I have a mentor at my CrossFit gym who does big commercial and land deals who one day planted a few seeds in my head. He said "Allie, the real wealth is gained with leverage." He met me in his office to show me how he structured his past deals and broke down terms like limited partners, general partners, water falls, and more. Then he proceeded to ask me, "do you know the difference between a small deal and a big deal? It's the commission check! The work is the same so why not go for a bigger deal?" He had really inspired me to start looking for a bigger deal and bringing on partners.

Finding the deal

One day my husband was checking on a triplex and four plex that we have. We self manage all of our properties so he was doing a regular drive by to make sure the tenants were parking in their right spots, the landscaping looked good, and there were no issues he could see.

He called me to tell me that there was dog poop all over our property again! The neighboring apartment complex had let their chihuahuas loose again and they kept pooping everywhere making the neighborhood smell like crap. This apartment complex was DISGUSTING.

It had human waste in the driveway from broken sewer lines. It also had broken down cars parked in the back, the front and on the street next to it. They had drug dealers and parties going on every weekend. It was filthy. I told my husband to go over and see if he could talk to the tenants to get the landlords information. Our vision was to see if the owner would sell it to us "as is" in the hopes of renovating the property to bring up the neighborhood safety and value.

We ended up speaking to the owner on the phone and found out that he was an out of state owner from California and he was interested in selling it. I gave him an offer of 100k per unit and followed up with him for a few months. He eventually told me our offer was too low so we ended up settling on 120k a unit. In this zip code properties were selling for 180k to 200k per unit remodeled.

Estimating Capital Needed

By this time we have already renovated a triplex and four plex on this street so we knew approximately what it would cost to renovate each unit interior, replace sewer lines, repairs roofs, ac's, add landscaping, paint and replace appliances. The only quote we needed was to replace the driveway concrete slab because it was destroyed.

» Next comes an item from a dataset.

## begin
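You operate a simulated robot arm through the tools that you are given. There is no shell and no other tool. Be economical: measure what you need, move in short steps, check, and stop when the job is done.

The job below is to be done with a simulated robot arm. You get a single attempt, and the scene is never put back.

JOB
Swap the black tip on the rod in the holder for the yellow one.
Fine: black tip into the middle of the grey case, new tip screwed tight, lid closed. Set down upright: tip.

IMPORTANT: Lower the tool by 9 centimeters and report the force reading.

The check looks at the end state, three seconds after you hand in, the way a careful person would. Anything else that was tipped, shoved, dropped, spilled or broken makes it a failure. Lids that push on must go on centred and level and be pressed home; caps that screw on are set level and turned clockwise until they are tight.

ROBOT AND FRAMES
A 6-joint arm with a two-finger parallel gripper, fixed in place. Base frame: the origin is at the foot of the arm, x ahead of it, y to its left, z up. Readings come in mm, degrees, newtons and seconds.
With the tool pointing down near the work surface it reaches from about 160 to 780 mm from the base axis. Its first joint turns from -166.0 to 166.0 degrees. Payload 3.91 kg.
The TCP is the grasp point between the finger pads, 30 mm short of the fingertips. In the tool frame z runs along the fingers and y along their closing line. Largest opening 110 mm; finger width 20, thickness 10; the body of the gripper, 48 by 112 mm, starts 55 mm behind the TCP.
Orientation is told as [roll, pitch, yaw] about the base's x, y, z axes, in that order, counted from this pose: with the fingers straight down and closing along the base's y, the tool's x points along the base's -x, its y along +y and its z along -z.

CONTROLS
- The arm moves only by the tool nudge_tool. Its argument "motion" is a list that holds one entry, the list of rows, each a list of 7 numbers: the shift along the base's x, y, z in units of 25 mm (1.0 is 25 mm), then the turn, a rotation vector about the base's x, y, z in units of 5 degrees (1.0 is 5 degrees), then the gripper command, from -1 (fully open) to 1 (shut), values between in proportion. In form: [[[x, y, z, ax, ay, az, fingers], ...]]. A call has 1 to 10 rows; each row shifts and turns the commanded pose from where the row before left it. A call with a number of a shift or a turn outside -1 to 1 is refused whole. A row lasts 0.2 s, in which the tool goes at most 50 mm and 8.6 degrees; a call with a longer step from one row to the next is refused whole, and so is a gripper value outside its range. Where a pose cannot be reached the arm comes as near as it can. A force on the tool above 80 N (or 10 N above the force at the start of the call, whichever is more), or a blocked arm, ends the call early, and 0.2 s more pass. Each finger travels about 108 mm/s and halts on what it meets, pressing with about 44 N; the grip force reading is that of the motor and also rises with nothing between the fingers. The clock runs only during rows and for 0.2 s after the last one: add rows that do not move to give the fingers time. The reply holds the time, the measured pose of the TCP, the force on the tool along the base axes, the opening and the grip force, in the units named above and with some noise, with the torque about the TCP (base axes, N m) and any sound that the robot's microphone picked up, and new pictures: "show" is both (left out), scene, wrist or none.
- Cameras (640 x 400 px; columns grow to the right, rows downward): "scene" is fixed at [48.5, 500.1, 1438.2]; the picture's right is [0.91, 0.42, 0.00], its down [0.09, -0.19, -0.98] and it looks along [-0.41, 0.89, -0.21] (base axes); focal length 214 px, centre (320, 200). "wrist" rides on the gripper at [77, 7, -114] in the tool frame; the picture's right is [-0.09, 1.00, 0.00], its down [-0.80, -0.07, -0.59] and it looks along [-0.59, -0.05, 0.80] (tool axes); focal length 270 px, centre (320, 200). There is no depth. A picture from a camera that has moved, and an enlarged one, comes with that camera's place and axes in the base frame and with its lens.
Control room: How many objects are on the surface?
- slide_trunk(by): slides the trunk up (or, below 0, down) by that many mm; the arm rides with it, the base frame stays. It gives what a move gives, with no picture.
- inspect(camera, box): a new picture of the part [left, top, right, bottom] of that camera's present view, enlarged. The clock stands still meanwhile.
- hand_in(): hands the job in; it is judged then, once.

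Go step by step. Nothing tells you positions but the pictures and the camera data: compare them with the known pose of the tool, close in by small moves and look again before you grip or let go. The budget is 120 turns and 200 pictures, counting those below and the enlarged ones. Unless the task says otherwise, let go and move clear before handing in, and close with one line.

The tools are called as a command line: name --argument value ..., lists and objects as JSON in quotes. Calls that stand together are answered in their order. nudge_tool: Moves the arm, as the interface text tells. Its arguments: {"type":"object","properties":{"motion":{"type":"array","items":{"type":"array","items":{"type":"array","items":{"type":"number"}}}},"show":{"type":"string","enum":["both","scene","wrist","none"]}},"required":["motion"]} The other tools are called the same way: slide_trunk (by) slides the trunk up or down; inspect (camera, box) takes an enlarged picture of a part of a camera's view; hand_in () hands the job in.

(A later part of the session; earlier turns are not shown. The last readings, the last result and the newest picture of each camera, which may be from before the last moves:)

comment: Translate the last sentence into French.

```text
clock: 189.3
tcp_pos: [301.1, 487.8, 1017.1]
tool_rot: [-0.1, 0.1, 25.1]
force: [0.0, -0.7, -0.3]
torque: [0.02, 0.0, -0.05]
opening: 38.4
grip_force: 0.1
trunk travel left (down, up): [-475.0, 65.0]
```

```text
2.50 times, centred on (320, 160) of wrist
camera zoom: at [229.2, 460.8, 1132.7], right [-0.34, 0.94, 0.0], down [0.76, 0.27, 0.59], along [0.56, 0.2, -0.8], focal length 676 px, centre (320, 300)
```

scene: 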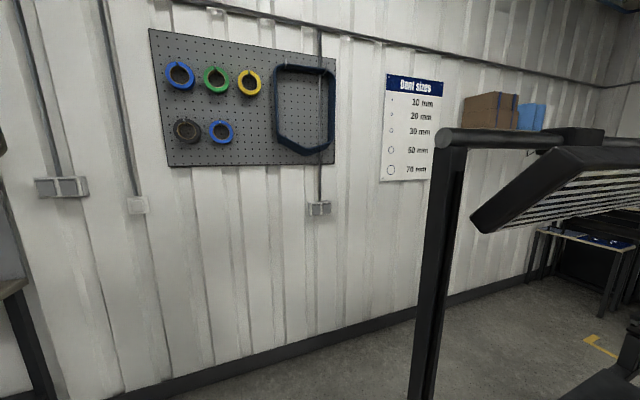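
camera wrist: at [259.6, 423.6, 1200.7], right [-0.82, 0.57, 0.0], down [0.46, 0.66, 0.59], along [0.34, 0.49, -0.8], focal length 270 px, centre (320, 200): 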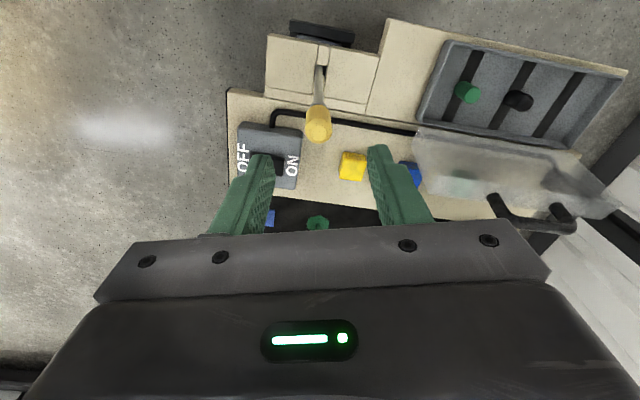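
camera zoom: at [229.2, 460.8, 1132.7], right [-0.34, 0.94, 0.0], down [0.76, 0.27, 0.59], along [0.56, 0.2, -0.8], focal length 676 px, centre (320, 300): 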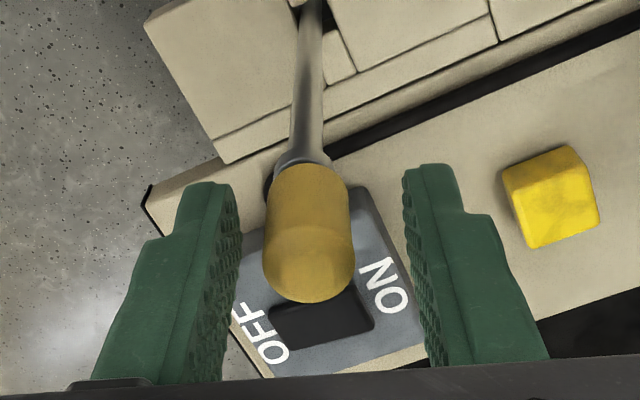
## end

We also had our own comps of market rents which made it even easier for us to project costs and predict our return.

Finding partners

I met a couple in their mid twenties at a friend's birthday dinner a few years prior. They loved to talk about Bigger Pockets and building wealth. We had become close friends immediately. Since that day they have used me as a realtor to buy 4 rental properties. Their parents and grandparents have also used me to buy their personal residences. I have gone to their wedding and we have had dinner and game nights regularly. We have built both a close friendship and great business trust over the past few years as they have witnessed our integrity, market knowledge, and ability to help them grow long term wealth through investing in real estate. We also have great confidence in them as our partners because we have seen the way that they work and their hunger to learn and do more deals. It was really an easy decision for us all to work together on this deal. Their parents even joined in on the deal!

The structure

1. 100% to the members until the members have received distributions equal to their initial capital contribution (return of capital); thereafter

2. 100% to the members until the partners have received their preferred return of 6% per year simple interest on their outstanding capital contribution; thereafter

3. 100% to the manager until the manager has received equal to one-third of the preferred return distributed to the members reflecting an overall profit split of 75% to the members and 25% to the managers; thereafter

4. 75% to the members and 25% to the managers until the members have received distributions equal to a return of capital, plus a preferred return of 18% per year simple interest; thereafter

5. 30% to the managers and 70% to the members.

We had the operating agreement drawn up by an attorney, an account opened and funded within a week of the proposal.

A few months later contractors finished remodeling, we placed new tenants, and came in under budget. We did our first distribution to the members and everyone is eagerly waiting for our next deal together!